"We will discuss next steps with the Civil Aviation Authority, which is the principal defendant," Sanderson said. "It is too early to say what impact this decision will have on the proposed runway extension."
CAA director Graeme Harris approved the 90-metre RESA on the basis it provided an acceptable level of aviation safety risk based on advice from consultants McGregor & Co. He took into account McGregor's conclusion that the safety benefits of extending the RESA to either the full 240 metres or an intermediate 140 metres were "greatly exceeded" by the cost, which is about $1 million per linear metre, and this made it unpracticable to require a longer RESA.
The Court of Appeal, however, said cost was "not a predominant factor to be balanced against the requirement of promoting safety", and should only be of limited relevance in determining what is feasible.

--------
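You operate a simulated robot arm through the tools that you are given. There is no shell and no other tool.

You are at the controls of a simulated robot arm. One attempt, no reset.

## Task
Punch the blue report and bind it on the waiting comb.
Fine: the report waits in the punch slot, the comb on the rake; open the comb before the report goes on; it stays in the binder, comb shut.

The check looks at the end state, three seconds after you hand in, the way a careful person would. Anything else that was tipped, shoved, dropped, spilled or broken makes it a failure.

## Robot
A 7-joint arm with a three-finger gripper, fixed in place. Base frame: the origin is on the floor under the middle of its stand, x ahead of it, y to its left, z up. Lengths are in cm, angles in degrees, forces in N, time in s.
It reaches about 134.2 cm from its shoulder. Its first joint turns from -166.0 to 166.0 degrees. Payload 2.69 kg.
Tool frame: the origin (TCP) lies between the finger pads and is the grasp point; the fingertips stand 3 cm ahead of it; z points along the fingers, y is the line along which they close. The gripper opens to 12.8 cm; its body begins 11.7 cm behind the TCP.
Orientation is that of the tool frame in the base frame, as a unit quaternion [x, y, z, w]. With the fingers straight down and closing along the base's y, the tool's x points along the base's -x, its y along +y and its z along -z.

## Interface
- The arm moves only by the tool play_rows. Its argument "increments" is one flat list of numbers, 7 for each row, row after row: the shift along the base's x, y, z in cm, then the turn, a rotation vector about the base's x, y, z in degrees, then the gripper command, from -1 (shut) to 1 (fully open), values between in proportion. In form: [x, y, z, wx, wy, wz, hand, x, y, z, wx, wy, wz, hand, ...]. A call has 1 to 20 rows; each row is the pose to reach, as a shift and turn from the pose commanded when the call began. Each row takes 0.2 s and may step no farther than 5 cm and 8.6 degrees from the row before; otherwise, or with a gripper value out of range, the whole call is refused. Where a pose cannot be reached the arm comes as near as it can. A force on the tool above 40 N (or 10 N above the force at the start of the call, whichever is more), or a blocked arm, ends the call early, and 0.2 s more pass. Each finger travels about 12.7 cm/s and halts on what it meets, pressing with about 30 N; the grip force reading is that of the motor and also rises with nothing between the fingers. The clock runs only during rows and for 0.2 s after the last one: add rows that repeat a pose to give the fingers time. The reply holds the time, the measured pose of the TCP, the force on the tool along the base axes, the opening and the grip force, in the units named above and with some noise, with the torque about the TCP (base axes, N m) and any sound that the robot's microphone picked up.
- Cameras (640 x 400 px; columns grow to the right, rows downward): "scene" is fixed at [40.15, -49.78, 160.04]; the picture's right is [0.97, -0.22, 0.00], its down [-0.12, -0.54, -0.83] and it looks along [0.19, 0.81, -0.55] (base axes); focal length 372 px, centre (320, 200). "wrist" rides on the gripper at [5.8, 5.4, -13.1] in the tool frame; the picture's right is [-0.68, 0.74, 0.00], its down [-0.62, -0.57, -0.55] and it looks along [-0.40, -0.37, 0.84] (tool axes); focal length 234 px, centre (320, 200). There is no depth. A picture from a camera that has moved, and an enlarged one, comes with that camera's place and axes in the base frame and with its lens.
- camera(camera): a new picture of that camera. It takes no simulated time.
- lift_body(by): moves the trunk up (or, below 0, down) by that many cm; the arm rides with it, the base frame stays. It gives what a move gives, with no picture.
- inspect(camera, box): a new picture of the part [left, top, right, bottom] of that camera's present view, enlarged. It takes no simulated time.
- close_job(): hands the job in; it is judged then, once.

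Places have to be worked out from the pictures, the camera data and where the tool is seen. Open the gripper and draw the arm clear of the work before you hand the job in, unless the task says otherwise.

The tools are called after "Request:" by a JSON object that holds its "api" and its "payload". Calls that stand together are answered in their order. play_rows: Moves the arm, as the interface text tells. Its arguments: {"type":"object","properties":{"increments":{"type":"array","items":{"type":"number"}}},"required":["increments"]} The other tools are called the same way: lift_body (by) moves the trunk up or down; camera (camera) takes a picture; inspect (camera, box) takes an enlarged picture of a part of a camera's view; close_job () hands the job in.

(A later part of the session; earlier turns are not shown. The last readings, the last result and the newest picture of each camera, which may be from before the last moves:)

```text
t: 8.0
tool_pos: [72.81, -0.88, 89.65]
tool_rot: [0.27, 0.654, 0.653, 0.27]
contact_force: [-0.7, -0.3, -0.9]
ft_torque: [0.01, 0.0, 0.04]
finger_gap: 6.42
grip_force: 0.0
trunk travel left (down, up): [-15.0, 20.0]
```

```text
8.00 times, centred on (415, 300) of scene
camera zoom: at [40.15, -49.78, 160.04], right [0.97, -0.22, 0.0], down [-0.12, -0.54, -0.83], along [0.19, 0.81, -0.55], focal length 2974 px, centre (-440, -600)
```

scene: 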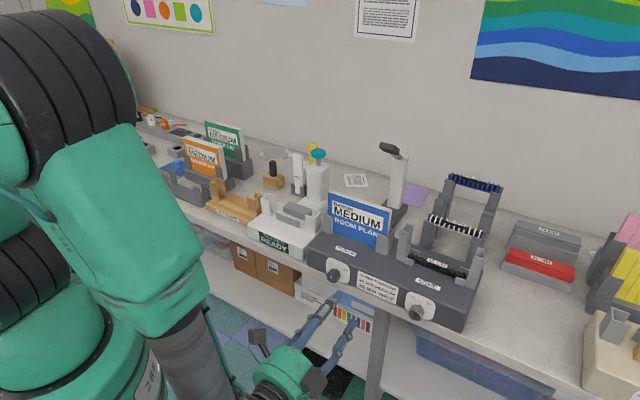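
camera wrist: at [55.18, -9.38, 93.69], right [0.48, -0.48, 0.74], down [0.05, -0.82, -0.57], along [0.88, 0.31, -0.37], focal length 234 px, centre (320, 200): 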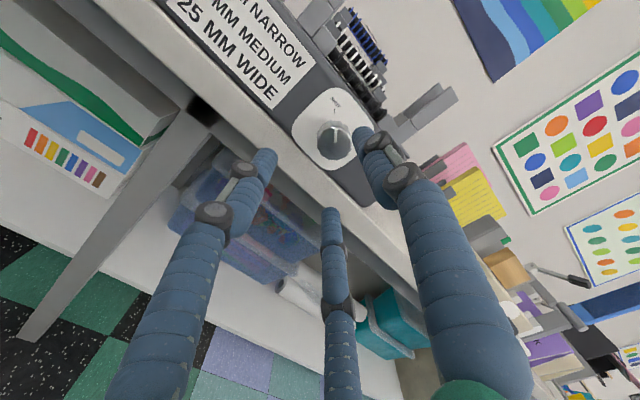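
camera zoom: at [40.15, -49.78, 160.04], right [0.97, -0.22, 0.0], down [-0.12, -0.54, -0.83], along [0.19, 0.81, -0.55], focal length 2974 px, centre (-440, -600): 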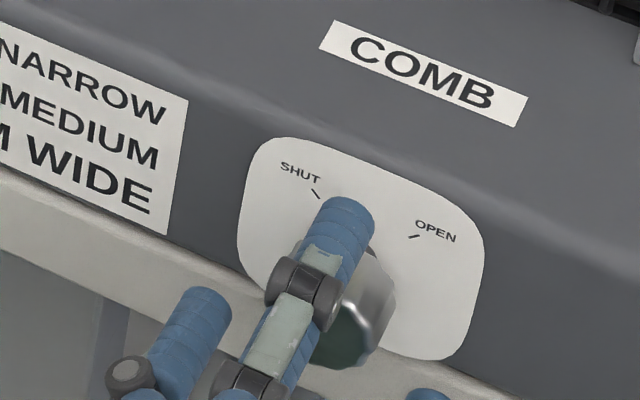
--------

The airport, which is owned 66 percent by infrastructure company Infratil and 33 percent by the Wellington City Council, wants central government and Wellington ratepayers to share the estimated $300 million extension costs. It argues the benefits would accrue more to the country and the region rather than the airport owner, which cannot justify the expansion on purely commercial grounds.
Environment Court hearings on the resource consent application for the proposed extension are scheduled for June, with Air New Zealand, NZALPA, and ratepayer and resident associations expressing opposition.